M&S set for first loss in its history as a public company

Marks & Spencer expected to crash to first loss in its history as a public company with half-year results

Marks & Spencer is expected to crash to the first loss in its history as a public company on Wednesday, when it reports its half-year results. 

Analysts predict the 136-yearold retailer, which became a listed company in 1926, has swung from a £176m profit to a £59m loss during the six months to September 26. 

Researchers at JPMorgan predict it could have dived as much as £95m into the red. 

The High Street stalwart and its rivals have been battered by the coronavirus crisis in 2020, with the pandemic forcing it to close stores and make staff redundant. 
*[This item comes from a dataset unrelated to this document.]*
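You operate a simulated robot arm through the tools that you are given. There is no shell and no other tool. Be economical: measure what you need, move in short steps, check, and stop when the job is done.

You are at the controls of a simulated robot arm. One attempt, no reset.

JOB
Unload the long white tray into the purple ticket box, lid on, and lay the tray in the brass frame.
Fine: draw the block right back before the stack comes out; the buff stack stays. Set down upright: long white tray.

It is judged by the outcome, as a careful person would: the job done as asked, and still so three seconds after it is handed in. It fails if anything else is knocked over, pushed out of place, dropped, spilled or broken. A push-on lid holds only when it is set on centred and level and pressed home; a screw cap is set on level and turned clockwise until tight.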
It is expected to post a brutal 41 per cent drop in like-for-like sales of clothing and home products this week, with even like-for-like sales of food only up 0.3 per cent over the period. The half-year loss underlines the devastating impact of the Covid-19 crisis on the retail industry. 

M&S had even managed to make a profit during the Second World War, when 100 of its shops were bombed and 16 destroyed entirely. 

In recent years, the firm has been slower than rivals to embrace online shopping and only this year launched a tie-up with Ocado for deliveries. 

Shares closed at 89.14p on Friday – just above the all-time low of 85p they hit in May.